先週の225先物は前週末の終値比で770円高(上昇率2.71%)の29,120円と大幅に反発した。インフレ加速や米長期金利上昇、ビットコイン価格の急落など、これら波乱要因に対する警戒感の後退と、それに伴う断続的な買い戻しが週後半まで続いた。
前週と同様に、高値では戻り待ちの売り圧力が強く、もみ合いながらの緩やかな反発基調となったが、週末は一転して600円近い急反発で一本調子の上昇となった。27日の大引けにかけてMSCI(モルガン・スタンレー・キャピタル・インターナショナル)指数構成銘柄見直しに伴う売り需要が発生していたが、週末は、このイベント通過に伴うあく抜け感から、需給が軽くなったところに一気に買い戻しが入った。
そのほか、バイデン大統領が28日公表する予算案で、歳出が年6兆ドルに拡大するとの報道も後押し材料になった。直前の夜間取引の間から28,880円と既に大きく上昇していたが、日中取引の開始直後にはすぐに29,000円を回復し、高値では29,200円を付けた。昼すぎまで断続的な買い戻しで上昇が続いた後も、最後まで勢いを落とすことなく、高値圏での推移が続いた。
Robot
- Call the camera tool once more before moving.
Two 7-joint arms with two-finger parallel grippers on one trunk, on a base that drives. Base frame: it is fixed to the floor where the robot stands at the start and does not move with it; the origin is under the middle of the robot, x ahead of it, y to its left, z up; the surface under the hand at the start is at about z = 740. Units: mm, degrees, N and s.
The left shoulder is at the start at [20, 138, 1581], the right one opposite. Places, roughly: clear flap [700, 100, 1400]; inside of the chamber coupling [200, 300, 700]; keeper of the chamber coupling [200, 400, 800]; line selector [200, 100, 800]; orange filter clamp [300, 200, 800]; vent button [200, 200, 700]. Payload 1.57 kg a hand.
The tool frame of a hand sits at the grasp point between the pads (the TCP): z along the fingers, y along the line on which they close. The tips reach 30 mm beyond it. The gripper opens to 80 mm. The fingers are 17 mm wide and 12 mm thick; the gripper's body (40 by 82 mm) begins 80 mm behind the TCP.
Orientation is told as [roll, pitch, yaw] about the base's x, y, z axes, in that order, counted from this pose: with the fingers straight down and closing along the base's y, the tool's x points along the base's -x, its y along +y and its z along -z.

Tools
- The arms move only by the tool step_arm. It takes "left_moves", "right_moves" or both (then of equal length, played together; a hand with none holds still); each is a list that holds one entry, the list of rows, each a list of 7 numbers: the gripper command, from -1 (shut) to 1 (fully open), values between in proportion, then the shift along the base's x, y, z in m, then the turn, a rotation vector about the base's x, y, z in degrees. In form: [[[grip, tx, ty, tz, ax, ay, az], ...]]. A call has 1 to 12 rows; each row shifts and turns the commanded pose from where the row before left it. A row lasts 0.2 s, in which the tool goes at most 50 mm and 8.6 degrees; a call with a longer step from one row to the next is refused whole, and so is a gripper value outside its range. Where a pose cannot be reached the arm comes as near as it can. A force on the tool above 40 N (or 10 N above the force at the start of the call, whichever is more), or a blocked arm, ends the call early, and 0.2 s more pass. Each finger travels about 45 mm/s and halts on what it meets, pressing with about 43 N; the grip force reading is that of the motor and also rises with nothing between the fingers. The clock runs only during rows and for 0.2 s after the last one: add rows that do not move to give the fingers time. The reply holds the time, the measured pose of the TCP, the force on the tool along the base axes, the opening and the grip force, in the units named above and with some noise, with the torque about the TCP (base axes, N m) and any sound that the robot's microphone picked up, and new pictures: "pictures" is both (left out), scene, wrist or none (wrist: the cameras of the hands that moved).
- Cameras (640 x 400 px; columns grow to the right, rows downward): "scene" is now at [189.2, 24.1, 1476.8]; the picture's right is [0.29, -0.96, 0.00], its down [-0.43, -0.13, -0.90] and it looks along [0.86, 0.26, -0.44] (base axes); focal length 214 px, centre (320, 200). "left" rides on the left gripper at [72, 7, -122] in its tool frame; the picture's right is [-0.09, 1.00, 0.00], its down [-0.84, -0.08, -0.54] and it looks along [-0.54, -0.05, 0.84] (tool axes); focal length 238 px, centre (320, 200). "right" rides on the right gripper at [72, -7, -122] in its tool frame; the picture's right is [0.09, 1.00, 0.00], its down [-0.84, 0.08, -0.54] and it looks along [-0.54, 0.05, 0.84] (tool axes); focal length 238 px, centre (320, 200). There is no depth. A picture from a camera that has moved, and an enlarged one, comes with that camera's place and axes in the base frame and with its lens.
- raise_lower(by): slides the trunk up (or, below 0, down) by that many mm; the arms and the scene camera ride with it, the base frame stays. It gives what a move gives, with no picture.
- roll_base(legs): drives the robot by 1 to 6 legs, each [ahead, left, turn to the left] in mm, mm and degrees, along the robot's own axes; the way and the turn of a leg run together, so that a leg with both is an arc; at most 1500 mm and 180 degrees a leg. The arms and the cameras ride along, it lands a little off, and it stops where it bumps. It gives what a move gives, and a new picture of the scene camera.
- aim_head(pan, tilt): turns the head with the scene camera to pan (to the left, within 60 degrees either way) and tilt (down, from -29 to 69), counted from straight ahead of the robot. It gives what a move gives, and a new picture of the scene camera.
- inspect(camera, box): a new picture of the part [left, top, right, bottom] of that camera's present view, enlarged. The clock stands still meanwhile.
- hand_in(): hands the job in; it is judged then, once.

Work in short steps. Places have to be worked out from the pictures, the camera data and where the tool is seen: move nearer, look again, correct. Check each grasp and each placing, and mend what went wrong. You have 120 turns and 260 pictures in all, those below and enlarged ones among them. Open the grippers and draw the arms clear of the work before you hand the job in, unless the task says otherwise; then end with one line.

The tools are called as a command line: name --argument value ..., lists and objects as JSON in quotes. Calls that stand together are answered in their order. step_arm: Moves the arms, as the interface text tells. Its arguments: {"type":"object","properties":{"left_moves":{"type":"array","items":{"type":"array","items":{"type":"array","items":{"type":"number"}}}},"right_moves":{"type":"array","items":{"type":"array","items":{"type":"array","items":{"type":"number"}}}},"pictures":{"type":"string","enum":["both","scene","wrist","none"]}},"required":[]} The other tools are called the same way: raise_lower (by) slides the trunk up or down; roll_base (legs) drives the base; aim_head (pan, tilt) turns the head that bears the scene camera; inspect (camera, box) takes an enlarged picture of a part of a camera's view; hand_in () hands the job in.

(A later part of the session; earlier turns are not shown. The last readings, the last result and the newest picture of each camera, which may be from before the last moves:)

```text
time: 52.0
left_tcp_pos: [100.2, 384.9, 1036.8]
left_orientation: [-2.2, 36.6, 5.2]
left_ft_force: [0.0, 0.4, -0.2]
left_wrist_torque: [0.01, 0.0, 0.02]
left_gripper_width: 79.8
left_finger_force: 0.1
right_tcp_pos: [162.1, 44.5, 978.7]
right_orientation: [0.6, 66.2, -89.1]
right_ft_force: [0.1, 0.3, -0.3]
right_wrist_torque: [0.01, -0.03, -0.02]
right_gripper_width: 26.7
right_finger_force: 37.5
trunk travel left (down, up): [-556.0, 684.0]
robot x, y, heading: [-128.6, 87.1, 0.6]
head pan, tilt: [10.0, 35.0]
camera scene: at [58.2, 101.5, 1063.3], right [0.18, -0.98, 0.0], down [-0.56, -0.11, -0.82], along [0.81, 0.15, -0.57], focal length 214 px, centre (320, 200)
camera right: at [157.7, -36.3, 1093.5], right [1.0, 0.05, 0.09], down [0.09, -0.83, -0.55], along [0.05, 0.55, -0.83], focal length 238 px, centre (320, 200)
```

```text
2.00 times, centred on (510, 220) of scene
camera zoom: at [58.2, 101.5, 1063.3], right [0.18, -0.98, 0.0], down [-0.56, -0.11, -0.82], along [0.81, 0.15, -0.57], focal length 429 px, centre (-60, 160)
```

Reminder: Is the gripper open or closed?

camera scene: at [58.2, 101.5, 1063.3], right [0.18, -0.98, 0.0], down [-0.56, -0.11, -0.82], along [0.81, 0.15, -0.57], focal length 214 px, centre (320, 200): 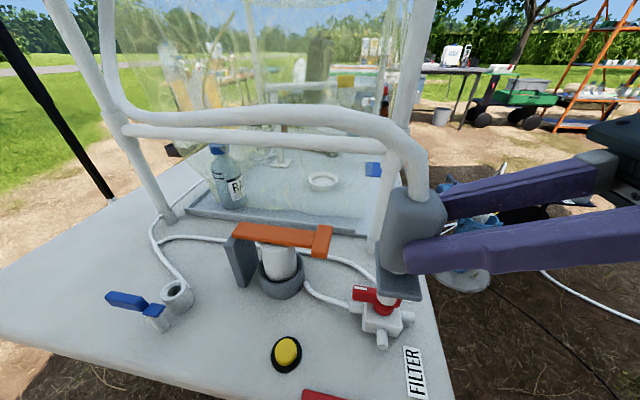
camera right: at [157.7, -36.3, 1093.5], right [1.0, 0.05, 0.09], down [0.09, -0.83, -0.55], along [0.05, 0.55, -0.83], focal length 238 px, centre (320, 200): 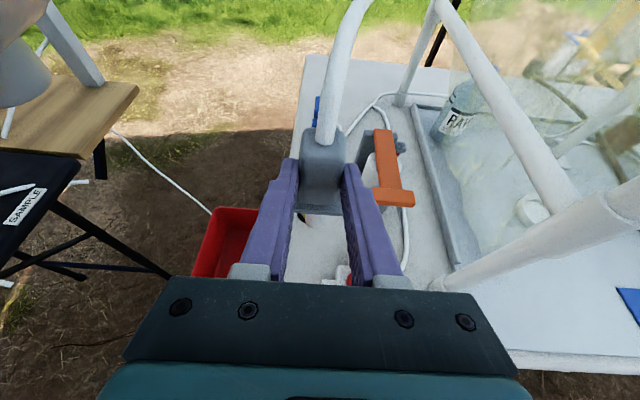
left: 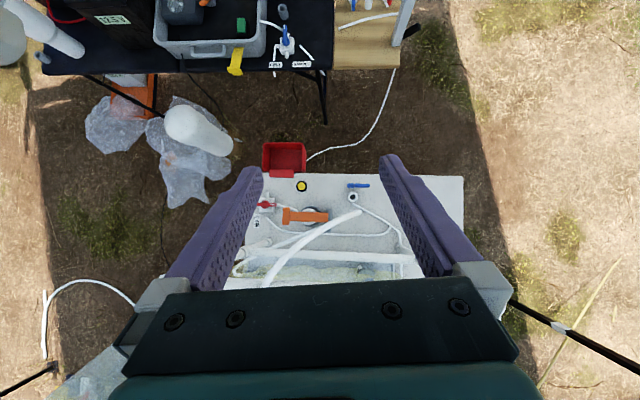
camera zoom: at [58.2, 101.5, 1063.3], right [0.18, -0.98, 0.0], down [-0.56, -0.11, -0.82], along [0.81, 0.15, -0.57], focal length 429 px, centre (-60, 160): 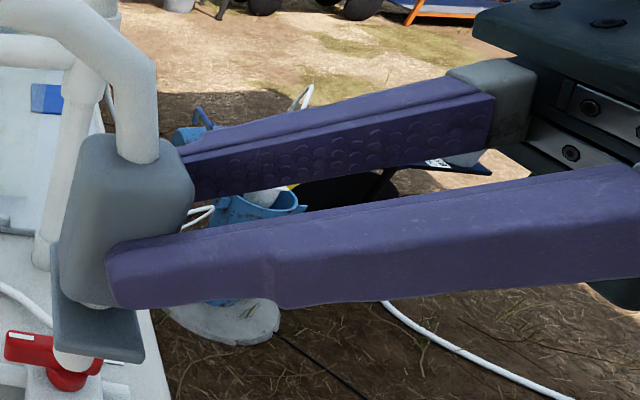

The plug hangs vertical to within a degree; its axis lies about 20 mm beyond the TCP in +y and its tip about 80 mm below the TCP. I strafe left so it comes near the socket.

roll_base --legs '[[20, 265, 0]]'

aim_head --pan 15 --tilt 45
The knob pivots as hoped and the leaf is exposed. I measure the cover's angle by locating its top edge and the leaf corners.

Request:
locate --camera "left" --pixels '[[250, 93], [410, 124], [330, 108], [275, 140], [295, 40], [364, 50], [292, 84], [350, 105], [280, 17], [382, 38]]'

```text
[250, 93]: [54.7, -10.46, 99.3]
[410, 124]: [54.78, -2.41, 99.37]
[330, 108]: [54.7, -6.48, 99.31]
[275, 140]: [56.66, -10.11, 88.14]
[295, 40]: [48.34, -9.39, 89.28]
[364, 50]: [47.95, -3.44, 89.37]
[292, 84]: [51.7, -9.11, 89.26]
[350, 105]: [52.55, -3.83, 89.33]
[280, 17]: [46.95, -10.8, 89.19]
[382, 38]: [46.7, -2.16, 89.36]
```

5月21日時点の裁定残高は、ネットベースで4,014億円の売り越し(前週は3495億円の売り越し)と増加した。株数ベースでは、1億4,629万株の売り越しで、5月14日時点(1億2,806万株の売り越し)から増加している。
日経平均と裁定残(5月21日時点)
目立った買い戻しは週末のみ
27日までは、もみ合いの末、じり高の反発基調となり、断続的な買い戻しが入っていたようだが、差し引きの手口では目立った動きは確認しにくかった。しかし、225先物が600円近く急反発し、5月11日以来となる29,000円を回復した週末は、当然ともいえるが、両先物で買い戻しがしっかりと確認された。
225先物では、1,000枚超傾けたのはドイツ、BofA証券のみだったが、TOPIX先物では、CS、ドイツ、JPモルガンのほか、27日まで売り越しが続いていたモルガンSによる買い戻しが確認された。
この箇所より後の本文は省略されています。